— BEGIN Data —

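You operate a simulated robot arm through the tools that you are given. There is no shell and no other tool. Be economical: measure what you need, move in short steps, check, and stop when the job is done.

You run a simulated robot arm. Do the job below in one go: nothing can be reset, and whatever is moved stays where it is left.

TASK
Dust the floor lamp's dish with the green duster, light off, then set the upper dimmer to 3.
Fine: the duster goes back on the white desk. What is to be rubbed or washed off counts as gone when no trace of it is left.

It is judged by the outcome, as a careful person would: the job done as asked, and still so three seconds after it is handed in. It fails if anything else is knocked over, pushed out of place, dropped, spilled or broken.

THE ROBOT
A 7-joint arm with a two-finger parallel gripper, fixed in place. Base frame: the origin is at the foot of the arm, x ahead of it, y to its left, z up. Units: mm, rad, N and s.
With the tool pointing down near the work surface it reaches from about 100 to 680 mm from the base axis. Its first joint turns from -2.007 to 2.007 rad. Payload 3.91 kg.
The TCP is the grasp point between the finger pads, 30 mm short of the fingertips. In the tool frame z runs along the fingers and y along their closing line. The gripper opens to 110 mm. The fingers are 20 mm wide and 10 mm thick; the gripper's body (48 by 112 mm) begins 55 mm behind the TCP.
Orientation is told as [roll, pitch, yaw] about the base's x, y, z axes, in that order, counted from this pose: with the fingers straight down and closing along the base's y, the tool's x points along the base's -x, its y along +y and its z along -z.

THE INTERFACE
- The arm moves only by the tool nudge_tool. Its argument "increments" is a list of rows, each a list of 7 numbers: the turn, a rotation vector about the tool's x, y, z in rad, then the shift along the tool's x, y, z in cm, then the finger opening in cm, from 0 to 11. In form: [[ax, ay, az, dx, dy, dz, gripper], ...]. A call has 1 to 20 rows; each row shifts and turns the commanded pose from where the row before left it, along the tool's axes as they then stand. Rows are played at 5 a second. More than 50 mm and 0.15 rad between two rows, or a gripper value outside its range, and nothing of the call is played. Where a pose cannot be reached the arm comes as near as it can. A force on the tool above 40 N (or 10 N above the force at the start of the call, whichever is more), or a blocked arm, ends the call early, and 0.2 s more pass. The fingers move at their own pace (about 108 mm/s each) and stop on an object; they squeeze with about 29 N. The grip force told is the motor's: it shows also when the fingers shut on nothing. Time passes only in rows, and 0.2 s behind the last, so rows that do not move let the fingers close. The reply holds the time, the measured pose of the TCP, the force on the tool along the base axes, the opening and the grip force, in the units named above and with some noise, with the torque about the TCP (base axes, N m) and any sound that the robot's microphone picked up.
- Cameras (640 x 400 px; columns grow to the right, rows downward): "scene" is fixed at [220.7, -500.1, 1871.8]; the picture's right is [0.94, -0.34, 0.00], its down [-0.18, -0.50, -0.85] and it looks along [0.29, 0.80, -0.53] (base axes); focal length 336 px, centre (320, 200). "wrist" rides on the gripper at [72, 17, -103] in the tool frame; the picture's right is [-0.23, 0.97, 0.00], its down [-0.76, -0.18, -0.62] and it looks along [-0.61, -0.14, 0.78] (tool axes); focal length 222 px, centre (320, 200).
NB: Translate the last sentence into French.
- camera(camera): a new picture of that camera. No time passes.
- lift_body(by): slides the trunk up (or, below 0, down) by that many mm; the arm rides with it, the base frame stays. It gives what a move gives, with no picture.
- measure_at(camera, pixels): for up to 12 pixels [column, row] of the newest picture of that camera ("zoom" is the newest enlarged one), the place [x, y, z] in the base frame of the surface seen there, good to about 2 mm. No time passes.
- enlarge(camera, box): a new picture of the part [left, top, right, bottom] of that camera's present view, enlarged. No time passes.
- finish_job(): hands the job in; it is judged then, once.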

— END Data —

### Exercise brief:
Emit verbatim the lines running from the one with "- lift_body(by): slides" through the last line of the data, both endpoints inclusive.

### Exercise response:
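- lift_body(by): slides the trunk up (or, below 0, down) by that many mm; the arm rides with it, the base frame stays. It gives what a move gives, with no picture.
- measure_at(camera, pixels): for up to 12 pixels [column, row] of the newest picture of that camera ("zoom" is the newest enlarged one), the place [x, y, z] in the base frame of the surface seen there, good to about 2 mm. No time passes.
- enlarge(camera, box): a new picture of the part [left, top, right, bottom] of that camera's present view, enlarged. No time passes.
- finish_job(): hands the job in; it is judged then, once.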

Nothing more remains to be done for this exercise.